Morgan Stanley’s relationship with New Century was at the center of a Department of Justice investigation, involving Morgan Stanley’s role in “actively” influencing New Century’s risky lending practices.

According to Harris’ office, Morgan Stanley purchased and bundled “high-risk” loans from subprime lenders like New Century into mortgage bonds made to appear safe, despite allegedly knowing that lenders were “not using a lot of common sense” in the underwriting process.

Additionally, Harris’ office said that the complaint alleges that Morgan Stanley did not disclose the risks because it did not want its concerns about loan quality to become a “relationship killer” that would cause it to lose its lucrative business with companies making the risky loans. 

California’s complaint alleges that Morgan Stanley misrepresented the quality of the loans contained in the mortgage bonds by failing to disclose that many of them were underwater and by failing to disclose the number of delinquent loans that were contained in the pools.

Morgan Stanley also allegedly used exaggerated appraisals that overstated the value of the properties securing the loans, and knowingly presented incorrect data concerning owner occupancy and the purpose of the loans.

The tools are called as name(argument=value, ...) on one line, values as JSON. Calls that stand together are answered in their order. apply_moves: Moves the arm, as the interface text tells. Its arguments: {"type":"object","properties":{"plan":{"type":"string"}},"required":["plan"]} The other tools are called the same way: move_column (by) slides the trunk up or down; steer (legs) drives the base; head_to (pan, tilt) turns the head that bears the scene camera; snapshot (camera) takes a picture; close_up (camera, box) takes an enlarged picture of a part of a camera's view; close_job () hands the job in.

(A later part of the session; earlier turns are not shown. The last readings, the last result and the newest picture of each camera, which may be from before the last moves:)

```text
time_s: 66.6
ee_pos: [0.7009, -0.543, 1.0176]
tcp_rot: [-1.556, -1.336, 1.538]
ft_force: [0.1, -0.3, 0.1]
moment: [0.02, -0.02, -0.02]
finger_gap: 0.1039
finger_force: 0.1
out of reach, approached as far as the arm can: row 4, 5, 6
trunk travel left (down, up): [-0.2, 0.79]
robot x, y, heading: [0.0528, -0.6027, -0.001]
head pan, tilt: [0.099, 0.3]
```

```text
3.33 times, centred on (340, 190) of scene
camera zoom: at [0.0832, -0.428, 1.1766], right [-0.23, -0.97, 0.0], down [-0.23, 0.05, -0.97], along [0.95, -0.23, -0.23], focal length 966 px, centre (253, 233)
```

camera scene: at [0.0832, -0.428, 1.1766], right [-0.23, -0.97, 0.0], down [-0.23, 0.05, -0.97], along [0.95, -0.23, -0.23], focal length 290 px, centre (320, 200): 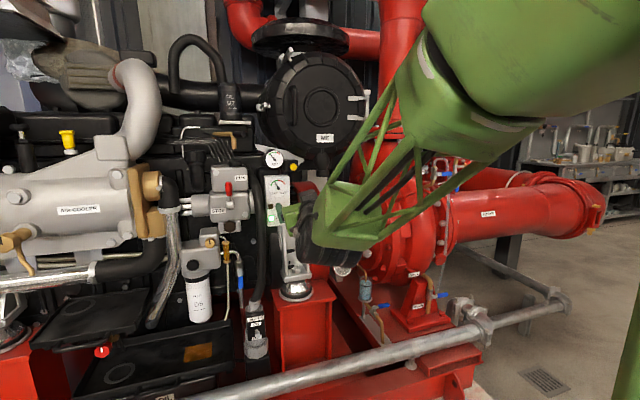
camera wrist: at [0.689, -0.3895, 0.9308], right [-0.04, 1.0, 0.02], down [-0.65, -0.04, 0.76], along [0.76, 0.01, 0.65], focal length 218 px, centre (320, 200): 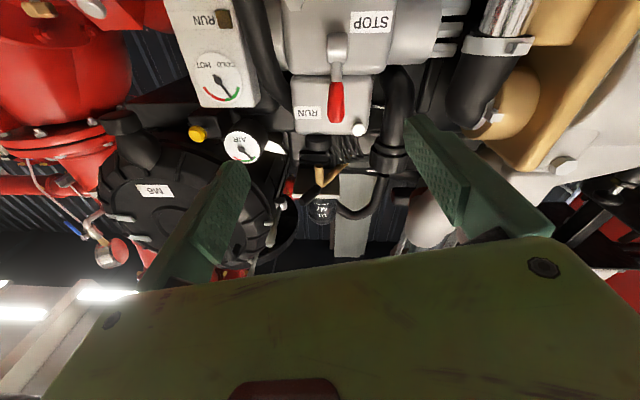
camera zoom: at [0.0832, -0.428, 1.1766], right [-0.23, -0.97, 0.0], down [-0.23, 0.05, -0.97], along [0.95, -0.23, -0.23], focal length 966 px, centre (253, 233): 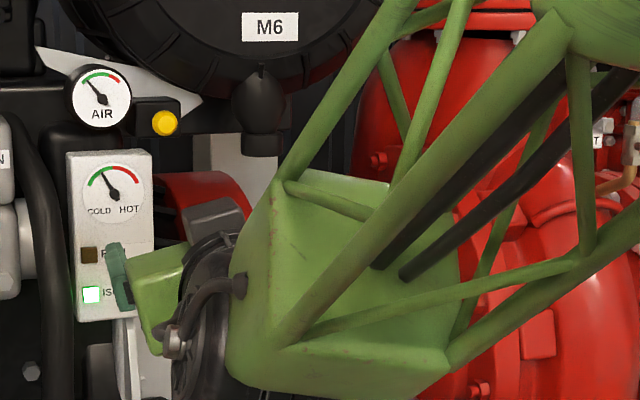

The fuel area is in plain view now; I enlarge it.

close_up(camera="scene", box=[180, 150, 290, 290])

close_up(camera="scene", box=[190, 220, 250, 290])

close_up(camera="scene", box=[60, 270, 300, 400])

Additionally, California alleges that Morgan Stanley decided to exclude some loans from mortgage bonds because they were too risky, but then added them back in later, allegedly prompting a Morgan Stanley employee to tell some of his co-workers that someone “could probably retire by shorting these upcoming deals,” and “someone needs to benefit from this mess.”

The lawsuit is the latest in a string of allegations against Morgan Stanley for its pre-crisis business practices.

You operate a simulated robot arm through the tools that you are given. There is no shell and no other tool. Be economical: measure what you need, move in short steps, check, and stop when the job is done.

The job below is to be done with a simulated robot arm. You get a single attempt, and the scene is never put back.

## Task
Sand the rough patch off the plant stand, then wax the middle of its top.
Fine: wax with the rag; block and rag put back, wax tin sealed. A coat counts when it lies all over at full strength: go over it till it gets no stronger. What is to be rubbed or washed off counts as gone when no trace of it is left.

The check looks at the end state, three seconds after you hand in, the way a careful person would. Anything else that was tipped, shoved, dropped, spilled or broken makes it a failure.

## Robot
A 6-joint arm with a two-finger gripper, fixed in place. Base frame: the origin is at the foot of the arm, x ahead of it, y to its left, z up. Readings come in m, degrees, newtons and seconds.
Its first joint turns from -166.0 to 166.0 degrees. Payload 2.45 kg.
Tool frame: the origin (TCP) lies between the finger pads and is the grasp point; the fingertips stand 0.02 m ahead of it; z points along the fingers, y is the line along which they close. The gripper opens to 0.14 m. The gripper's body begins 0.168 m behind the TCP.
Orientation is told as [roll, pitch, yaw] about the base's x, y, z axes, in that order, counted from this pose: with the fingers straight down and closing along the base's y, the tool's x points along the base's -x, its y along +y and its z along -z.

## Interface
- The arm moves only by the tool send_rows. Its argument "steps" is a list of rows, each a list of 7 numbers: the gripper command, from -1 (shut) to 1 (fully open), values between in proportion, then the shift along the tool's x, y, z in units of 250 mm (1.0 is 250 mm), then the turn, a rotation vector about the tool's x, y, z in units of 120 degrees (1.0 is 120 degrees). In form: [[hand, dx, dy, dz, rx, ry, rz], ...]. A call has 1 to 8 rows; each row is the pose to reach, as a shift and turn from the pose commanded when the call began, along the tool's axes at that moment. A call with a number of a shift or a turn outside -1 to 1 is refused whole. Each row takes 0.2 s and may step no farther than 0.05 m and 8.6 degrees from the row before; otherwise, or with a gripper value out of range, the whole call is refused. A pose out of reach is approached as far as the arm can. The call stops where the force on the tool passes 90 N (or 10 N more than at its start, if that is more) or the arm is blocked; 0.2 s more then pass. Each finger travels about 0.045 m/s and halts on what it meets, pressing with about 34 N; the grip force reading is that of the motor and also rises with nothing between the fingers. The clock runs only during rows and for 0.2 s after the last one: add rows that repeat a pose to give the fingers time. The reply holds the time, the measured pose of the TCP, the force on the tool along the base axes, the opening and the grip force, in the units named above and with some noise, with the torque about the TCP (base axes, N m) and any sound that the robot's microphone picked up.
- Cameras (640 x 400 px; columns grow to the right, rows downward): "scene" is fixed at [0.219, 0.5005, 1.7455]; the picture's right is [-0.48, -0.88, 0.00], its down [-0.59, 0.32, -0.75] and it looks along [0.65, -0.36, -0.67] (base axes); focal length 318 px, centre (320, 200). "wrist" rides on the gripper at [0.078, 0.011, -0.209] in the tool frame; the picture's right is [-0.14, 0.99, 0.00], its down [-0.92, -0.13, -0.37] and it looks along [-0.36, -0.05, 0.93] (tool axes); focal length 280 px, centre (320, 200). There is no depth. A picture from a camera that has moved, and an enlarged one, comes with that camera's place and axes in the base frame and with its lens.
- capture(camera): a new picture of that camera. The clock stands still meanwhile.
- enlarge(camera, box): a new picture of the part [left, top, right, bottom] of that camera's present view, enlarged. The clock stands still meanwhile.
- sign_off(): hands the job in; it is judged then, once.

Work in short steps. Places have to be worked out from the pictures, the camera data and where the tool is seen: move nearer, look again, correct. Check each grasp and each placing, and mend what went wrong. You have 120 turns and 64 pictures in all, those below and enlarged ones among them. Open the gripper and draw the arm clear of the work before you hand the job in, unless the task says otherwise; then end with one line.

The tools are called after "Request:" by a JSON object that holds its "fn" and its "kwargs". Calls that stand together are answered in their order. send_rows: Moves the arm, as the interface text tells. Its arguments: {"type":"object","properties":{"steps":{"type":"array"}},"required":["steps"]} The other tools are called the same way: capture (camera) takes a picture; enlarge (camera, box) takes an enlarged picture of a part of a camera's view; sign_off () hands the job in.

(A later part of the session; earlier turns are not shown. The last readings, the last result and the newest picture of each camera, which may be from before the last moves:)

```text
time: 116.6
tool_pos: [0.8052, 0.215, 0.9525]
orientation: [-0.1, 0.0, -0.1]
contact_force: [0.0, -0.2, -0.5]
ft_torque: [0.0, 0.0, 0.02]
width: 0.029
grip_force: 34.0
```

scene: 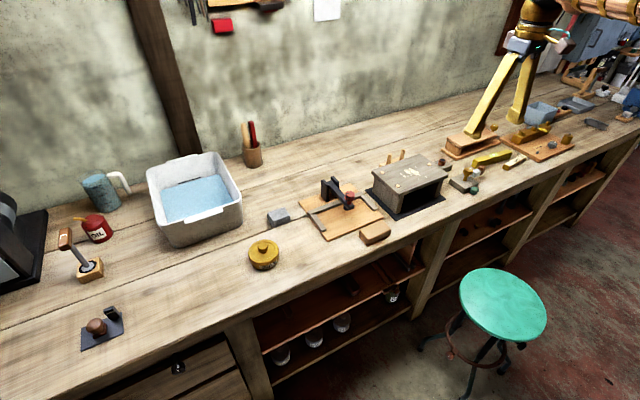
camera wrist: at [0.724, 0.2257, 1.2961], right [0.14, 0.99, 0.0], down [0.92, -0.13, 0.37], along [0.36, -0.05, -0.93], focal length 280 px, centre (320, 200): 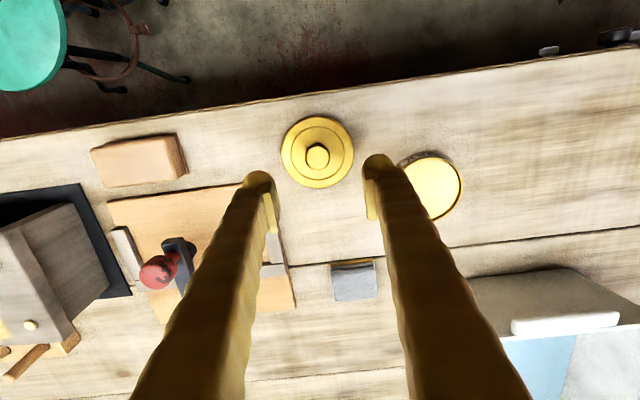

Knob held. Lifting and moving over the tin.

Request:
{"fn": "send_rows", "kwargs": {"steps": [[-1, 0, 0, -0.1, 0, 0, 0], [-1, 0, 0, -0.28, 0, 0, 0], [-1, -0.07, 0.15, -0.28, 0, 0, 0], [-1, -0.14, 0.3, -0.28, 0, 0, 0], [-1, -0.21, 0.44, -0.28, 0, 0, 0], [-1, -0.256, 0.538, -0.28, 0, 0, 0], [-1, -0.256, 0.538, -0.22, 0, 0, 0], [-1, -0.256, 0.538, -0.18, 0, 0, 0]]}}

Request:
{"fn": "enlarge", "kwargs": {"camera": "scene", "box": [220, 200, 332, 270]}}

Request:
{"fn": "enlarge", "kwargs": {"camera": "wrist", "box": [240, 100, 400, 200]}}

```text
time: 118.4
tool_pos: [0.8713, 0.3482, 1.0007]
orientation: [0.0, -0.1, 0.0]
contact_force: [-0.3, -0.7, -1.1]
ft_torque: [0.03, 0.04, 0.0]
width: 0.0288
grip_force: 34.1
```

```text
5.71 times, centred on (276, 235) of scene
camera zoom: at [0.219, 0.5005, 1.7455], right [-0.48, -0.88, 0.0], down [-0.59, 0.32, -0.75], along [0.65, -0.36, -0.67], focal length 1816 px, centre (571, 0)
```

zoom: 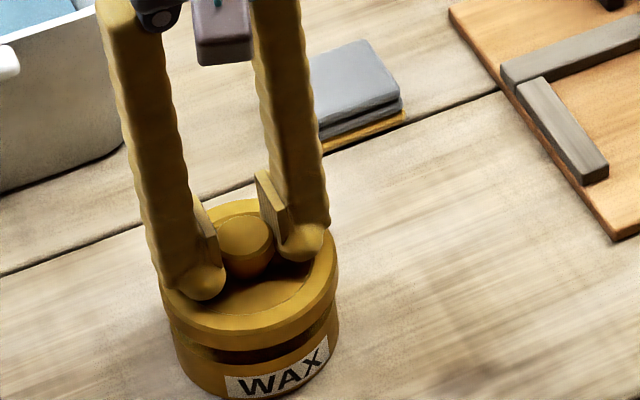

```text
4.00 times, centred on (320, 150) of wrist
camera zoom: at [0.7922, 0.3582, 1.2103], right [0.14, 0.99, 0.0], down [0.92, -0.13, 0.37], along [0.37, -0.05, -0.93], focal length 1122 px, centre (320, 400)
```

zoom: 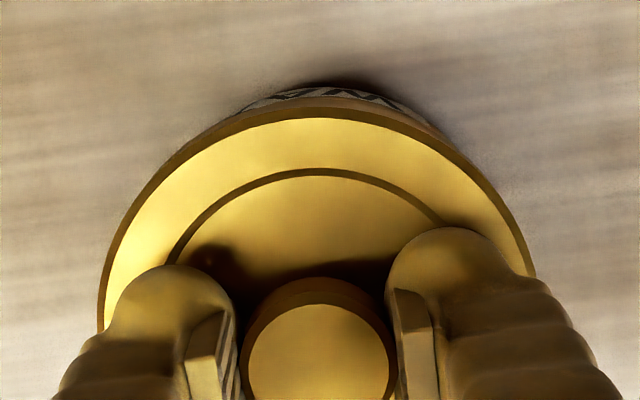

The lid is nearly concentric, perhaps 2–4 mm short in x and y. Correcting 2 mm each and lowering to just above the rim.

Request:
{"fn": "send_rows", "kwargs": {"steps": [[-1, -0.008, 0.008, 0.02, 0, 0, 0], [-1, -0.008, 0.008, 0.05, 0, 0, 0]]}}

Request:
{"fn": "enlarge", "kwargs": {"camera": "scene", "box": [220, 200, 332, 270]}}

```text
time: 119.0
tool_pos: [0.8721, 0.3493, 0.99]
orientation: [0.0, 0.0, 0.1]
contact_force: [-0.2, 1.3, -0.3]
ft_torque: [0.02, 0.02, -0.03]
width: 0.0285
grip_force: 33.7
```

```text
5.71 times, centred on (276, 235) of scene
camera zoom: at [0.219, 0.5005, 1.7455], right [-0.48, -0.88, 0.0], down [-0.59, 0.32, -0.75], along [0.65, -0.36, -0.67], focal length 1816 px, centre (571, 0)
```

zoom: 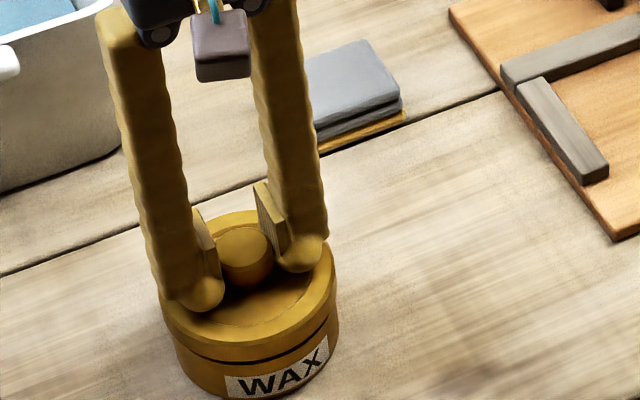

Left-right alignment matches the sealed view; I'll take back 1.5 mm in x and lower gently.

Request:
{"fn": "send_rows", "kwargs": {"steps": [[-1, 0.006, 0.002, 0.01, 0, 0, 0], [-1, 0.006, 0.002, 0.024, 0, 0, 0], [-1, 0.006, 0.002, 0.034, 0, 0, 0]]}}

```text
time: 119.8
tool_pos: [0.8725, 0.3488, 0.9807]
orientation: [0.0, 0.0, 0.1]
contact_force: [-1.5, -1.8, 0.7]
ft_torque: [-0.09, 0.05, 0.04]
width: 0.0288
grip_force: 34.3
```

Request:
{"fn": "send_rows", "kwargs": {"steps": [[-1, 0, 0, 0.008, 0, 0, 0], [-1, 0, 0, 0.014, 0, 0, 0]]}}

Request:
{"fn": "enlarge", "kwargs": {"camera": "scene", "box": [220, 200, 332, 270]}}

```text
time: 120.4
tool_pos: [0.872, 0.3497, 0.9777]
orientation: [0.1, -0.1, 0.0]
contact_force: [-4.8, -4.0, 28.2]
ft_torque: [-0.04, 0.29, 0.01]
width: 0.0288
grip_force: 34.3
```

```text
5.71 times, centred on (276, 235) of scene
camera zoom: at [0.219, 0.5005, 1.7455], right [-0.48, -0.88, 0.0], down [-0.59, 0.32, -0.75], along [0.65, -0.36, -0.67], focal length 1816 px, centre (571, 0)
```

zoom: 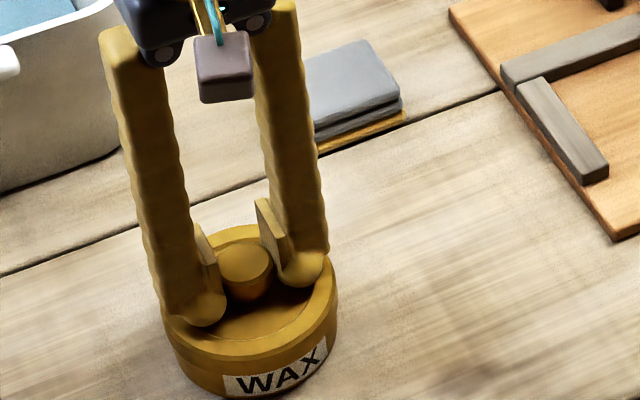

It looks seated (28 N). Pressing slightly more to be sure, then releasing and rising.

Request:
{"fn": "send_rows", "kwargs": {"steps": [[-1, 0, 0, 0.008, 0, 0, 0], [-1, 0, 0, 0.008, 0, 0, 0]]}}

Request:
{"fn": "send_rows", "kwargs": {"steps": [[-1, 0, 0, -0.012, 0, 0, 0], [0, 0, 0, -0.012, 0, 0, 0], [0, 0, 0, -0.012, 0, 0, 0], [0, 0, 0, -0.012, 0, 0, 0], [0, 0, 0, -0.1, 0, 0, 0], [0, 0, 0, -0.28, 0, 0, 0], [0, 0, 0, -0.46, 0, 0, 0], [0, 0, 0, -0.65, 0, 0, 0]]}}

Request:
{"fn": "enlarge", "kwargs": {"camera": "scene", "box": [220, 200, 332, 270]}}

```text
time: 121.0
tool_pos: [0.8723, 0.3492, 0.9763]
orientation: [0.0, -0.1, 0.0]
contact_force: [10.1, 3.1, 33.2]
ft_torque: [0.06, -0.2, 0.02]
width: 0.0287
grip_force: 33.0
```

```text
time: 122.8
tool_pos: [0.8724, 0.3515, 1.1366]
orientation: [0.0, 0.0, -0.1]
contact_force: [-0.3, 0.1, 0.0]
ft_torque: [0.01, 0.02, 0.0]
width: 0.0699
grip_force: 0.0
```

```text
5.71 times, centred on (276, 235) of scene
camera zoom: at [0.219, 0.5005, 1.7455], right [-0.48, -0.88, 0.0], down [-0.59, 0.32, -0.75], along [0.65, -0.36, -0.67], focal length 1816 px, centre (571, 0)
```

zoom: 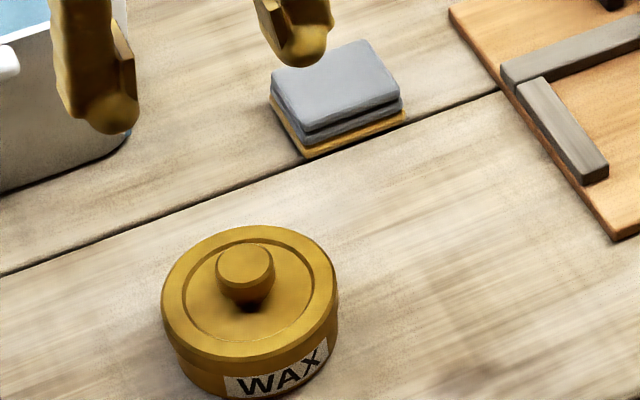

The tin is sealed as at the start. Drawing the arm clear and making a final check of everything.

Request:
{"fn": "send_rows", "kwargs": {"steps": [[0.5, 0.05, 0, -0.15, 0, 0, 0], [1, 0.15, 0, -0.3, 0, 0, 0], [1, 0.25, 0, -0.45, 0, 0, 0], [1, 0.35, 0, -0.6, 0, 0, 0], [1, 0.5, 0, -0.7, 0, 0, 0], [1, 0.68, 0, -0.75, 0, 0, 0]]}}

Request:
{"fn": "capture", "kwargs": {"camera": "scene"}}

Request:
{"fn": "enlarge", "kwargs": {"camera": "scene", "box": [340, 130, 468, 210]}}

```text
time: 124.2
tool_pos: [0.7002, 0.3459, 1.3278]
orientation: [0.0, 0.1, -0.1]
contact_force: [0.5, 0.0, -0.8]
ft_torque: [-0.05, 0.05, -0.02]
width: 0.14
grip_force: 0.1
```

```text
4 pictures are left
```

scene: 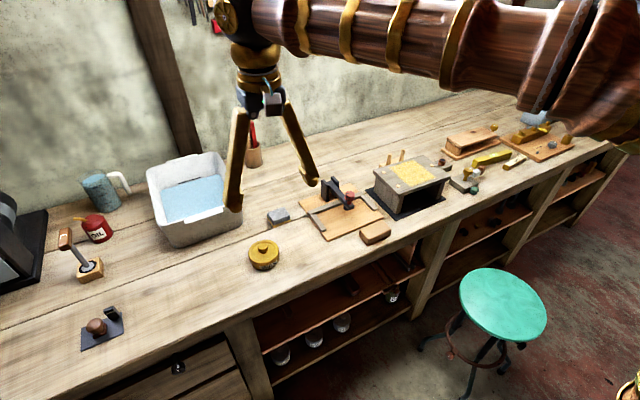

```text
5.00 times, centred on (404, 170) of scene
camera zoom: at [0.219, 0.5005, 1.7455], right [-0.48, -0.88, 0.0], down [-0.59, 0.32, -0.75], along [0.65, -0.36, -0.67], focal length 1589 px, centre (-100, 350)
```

Earlier this year, Morgan Stanley settled with state governments for $3.2 billion over its “deceptive” mortgage bond practices in the run-up to the financial crisis.

Just a few weeks before that, Morgan Stanley agreed to pay $62.95 million as part of a settlement with the Federal Deposit Insurance Corporation, acting as receiver for three failed banks, over mortgage bond misrepresentations.

And last year, Morgan Stanley agreed to two large settlements over its pre-crisis RMBS dealings, including a $2.6 billion settlement with the United States Department of Justice and a $225 million settlement with the National Credit Union Administration.

For its part, Morgan Stanley told Bloomberg that it feels the lawsuit is without merit.

From Bloomberg:

“We do not believe this case has merit and intend to defend it vigorously,” Morgan Stanley said in a statement to Bloomberg. “The securities at issue were marketed and sold to sophisticated institutional investors and their performance has been consistent with the sector as a whole. It is also worth noting that the alleged victim in this case elected not to pursue its own lawsuit against the firm.”